» TASK INSTRUCTIONS:
Go through the listing and write out all of it exactly.

» SUPPLIED MATERIAL:
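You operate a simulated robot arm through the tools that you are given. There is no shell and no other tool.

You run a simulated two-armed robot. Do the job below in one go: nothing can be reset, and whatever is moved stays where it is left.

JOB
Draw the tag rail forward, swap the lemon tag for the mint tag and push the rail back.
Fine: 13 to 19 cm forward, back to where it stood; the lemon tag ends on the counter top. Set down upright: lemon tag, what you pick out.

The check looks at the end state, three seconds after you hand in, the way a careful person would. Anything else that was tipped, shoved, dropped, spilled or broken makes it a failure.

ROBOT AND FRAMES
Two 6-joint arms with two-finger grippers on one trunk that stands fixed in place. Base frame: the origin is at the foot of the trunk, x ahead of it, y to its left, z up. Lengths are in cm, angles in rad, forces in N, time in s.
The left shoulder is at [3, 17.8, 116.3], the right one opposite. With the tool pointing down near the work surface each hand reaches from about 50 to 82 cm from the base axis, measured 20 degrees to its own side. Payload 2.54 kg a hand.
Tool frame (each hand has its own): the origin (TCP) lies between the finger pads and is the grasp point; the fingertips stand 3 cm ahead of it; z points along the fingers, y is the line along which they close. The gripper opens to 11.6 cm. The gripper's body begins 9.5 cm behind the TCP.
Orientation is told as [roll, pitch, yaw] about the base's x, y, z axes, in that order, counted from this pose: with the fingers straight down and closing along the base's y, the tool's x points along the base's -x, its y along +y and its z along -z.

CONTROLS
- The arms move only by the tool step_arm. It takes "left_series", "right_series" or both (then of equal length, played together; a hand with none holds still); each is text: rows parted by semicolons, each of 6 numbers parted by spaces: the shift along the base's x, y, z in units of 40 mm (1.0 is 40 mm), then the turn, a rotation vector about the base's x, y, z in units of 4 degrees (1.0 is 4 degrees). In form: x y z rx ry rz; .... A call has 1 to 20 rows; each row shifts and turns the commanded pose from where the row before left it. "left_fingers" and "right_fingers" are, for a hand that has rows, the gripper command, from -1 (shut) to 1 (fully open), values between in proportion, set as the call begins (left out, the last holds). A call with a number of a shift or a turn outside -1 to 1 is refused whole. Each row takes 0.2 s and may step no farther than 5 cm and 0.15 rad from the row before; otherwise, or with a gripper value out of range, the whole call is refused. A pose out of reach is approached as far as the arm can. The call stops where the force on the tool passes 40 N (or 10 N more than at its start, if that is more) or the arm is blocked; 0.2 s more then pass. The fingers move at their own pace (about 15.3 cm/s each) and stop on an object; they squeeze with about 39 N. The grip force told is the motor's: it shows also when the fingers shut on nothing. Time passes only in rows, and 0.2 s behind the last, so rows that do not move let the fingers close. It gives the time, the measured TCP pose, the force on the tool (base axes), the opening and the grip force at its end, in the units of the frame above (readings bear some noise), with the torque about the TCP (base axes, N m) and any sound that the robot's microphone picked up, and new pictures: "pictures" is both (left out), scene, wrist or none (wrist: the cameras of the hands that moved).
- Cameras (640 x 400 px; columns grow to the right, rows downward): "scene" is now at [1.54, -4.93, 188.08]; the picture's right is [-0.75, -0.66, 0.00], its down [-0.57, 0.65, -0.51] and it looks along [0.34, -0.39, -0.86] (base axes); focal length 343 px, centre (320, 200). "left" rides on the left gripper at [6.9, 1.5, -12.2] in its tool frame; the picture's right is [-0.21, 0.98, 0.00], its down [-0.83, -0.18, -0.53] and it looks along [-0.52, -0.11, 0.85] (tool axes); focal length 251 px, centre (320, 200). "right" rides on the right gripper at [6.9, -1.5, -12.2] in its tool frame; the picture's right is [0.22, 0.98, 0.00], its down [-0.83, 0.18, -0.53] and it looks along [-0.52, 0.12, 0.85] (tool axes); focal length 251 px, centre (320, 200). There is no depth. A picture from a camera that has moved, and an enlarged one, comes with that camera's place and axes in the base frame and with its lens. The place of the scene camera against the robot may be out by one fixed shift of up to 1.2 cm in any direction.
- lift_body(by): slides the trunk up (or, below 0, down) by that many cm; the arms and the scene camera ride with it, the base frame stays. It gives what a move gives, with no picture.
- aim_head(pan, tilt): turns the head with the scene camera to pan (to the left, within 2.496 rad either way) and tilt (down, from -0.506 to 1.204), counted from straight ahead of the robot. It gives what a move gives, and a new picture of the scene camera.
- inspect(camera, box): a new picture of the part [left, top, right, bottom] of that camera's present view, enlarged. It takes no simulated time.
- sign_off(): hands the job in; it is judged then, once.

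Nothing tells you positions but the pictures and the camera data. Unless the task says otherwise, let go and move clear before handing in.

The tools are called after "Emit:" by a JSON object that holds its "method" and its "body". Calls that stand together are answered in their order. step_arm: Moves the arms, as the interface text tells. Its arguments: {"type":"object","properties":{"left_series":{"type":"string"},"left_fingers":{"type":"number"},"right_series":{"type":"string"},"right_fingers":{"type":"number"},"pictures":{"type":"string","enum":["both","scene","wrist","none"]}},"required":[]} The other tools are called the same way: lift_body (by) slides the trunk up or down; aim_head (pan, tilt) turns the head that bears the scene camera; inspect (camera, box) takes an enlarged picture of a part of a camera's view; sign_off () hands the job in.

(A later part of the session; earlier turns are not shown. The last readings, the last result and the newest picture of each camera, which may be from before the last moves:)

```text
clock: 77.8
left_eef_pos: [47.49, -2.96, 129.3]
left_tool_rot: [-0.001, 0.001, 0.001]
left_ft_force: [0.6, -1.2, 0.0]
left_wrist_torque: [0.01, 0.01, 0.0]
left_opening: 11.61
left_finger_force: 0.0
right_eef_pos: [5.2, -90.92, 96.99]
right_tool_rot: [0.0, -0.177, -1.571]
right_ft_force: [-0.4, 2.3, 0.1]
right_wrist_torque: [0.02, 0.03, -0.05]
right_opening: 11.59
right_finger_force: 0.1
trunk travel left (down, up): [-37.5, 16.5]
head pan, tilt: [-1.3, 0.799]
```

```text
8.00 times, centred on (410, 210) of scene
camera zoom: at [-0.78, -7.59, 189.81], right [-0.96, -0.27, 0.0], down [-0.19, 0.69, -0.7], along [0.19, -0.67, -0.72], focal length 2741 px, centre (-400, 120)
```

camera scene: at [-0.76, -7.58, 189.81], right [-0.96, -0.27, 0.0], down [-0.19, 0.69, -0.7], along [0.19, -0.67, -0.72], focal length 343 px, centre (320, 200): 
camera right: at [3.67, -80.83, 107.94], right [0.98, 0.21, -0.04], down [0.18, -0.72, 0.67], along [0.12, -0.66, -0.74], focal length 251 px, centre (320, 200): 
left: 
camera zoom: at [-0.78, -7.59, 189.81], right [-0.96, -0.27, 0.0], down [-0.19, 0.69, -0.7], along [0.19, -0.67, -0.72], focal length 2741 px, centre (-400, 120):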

» EXPECTED OUTPUT:
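You operate a simulated robot arm through the tools that you are given. There is no shell and no other tool.

You run a simulated two-armed robot. Do the job below in one go: nothing can be reset, and whatever is moved stays where it is left.

JOB
Draw the tag rail forward, swap the lemon tag for the mint tag and push the rail back.
Fine: 13 to 19 cm forward, back to where it stood; the lemon tag ends on the counter top. Set down upright: lemon tag, what you pick out.

The check looks at the end state, three seconds after you hand in, the way a careful person would. Anything else that was tipped, shoved, dropped, spilled or broken makes it a failure.

ROBOT AND FRAMES
Two 6-joint arms with two-finger grippers on one trunk that stands fixed in place. Base frame: the origin is at the foot of the trunk, x ahead of it, y to its left, z up. Lengths are in cm, angles in rad, forces in N, time in s.
The left shoulder is at [3, 17.8, 116.3], the right one opposite. With the tool pointing down near the work surface each hand reaches from about 50 to 82 cm from the base axis, measured 20 degrees to its own side. Payload 2.54 kg a hand.
Tool frame (each hand has its own): the origin (TCP) lies between the finger pads and is the grasp point; the fingertips stand 3 cm ahead of it; z points along the fingers, y is the line along which they close. The gripper opens to 11.6 cm. The gripper's body begins 9.5 cm behind the TCP.
Orientation is told as [roll, pitch, yaw] about the base's x, y, z axes, in that order, counted from this pose: with the fingers straight down and closing along the base's y, the tool's x points along the base's -x, its y along +y and its z along -z.

CONTROLS
- The arms move only by the tool step_arm. It takes "left_series", "right_series" or both (then of equal length, played together; a hand with none holds still); each is text: rows parted by semicolons, each of 6 numbers parted by spaces: the shift along the base's x, y, z in units of 40 mm (1.0 is 40 mm), then the turn, a rotation vector about the base's x, y, z in units of 4 degrees (1.0 is 4 degrees). In form: x y z rx ry rz; .... A call has 1 to 20 rows; each row shifts and turns the commanded pose from where the row before left it. "left_fingers" and "right_fingers" are, for a hand that has rows, the gripper command, from -1 (shut) to 1 (fully open), values between in proportion, set as the call begins (left out, the last holds). A call with a number of a shift or a turn outside -1 to 1 is refused whole. Each row takes 0.2 s and may step no farther than 5 cm and 0.15 rad from the row before; otherwise, or with a gripper value out of range, the whole call is refused. A pose out of reach is approached as far as the arm can. The call stops where the force on the tool passes 40 N (or 10 N more than at its start, if that is more) or the arm is blocked; 0.2 s more then pass. The fingers move at their own pace (about 15.3 cm/s each) and stop on an object; they squeeze with about 39 N. The grip force told is the motor's: it shows also when the fingers shut on nothing. Time passes only in rows, and 0.2 s behind the last, so rows that do not move let the fingers close. It gives the time, the measured TCP pose, the force on the tool (base axes), the opening and the grip force at its end, in the units of the frame above (readings bear some noise), with the torque about the TCP (base axes, N m) and any sound that the robot's microphone picked up, and new pictures: "pictures" is both (left out), scene, wrist or none (wrist: the cameras of the hands that moved).
- Cameras (640 x 400 px; columns grow to the right, rows downward): "scene" is now at [1.54, -4.93, 188.08]; the picture's right is [-0.75, -0.66, 0.00], its down [-0.57, 0.65, -0.51] and it looks along [0.34, -0.39, -0.86] (base axes); focal length 343 px, centre (320, 200). "left" rides on the left gripper at [6.9, 1.5, -12.2] in its tool frame; the picture's right is [-0.21, 0.98, 0.00], its down [-0.83, -0.18, -0.53] and it looks along [-0.52, -0.11, 0.85] (tool axes); focal length 251 px, centre (320, 200). "right" rides on the right gripper at [6.9, -1.5, -12.2] in its tool frame; the picture's right is [0.22, 0.98, 0.00], its down [-0.83, 0.18, -0.53] and it looks along [-0.52, 0.12, 0.85] (tool axes); focal length 251 px, centre (320, 200). There is no depth. A picture from a camera that has moved, and an enlarged one, comes with that camera's place and axes in the base frame and with its lens. The place of the scene camera against the robot may be out by one fixed shift of up to 1.2 cm in any direction.
- lift_body(by): slides the trunk up (or, below 0, down) by that many cm; the arms and the scene camera ride with it, the base frame stays. It gives what a move gives, with no picture.
- aim_head(pan, tilt): turns the head with the scene camera to pan (to the left, within 2.496 rad either way) and tilt (down, from -0.506 to 1.204), counted from straight ahead of the robot. It gives what a move gives, and a new picture of the scene camera.
- inspect(camera, box): a new picture of the part [left, top, right, bottom] of that camera's present view, enlarged. It takes no simulated time.
- sign_off(): hands the job in; it is judged then, once.

Nothing tells you positions but the pictures and the camera data. Unless the task says otherwise, let go and move clear before handing in.

The tools are called after "Emit:" by a JSON object that holds its "method" and its "body". Calls that stand together are answered in their order. step_arm: Moves the arms, as the interface text tells. Its arguments: {"type":"object","properties":{"left_series":{"type":"string"},"left_fingers":{"type":"number"},"right_series":{"type":"string"},"right_fingers":{"type":"number"},"pictures":{"type":"string","enum":["both","scene","wrist","none"]}},"required":[]} The other tools are called the same way: lift_body (by) slides the trunk up or down; aim_head (pan, tilt) turns the head that bears the scene camera; inspect (camera, box) takes an enlarged picture of a part of a camera's view; sign_off () hands the job in.

(A later part of the session; earlier turns are not shown. The last readings, the last result and the newest picture of each camera, which may be from before the last moves:)

```text
clock: 77.8
left_eef_pos: [47.49, -2.96, 129.3]
left_tool_rot: [-0.001, 0.001, 0.001]
left_ft_force: [0.6, -1.2, 0.0]
left_wrist_torque: [0.01, 0.01, 0.0]
left_opening: 11.61
left_finger_force: 0.0
right_eef_pos: [5.2, -90.92, 96.99]
right_tool_rot: [0.0, -0.177, -1.571]
right_ft_force: [-0.4, 2.3, 0.1]
right_wrist_torque: [0.02, 0.03, -0.05]
right_opening: 11.59
right_finger_force: 0.1
trunk travel left (down, up): [-37.5, 16.5]
head pan, tilt: [-1.3, 0.799]
```

```text
8.00 times, centred on (410, 210) of scene
camera zoom: at [-0.78, -7.59, 189.81], right [-0.96, -0.27, 0.0], down [-0.19, 0.69, -0.7], along [0.19, -0.67, -0.72], focal length 2741 px, centre (-400, 120)
```

camera scene: at [-0.76, -7.58, 189.81], right [-0.96, -0.27, 0.0], down [-0.19, 0.69, -0.7], along [0.19, -0.67, -0.72], focal length 343 px, centre (320, 200): 
camera right: at [3.67, -80.83, 107.94], right [0.98, 0.21, -0.04], down [0.18, -0.72, 0.67], along [0.12, -0.66, -0.74], focal length 251 px, centre (320, 200): 
left: 
camera zoom: at [-0.78, -7.59, 189.81], right [-0.96, -0.27, 0.0], down [-0.19, 0.69, -0.7], along [0.19, -0.67, -0.72], focal length 2741 px, centre (-400, 120):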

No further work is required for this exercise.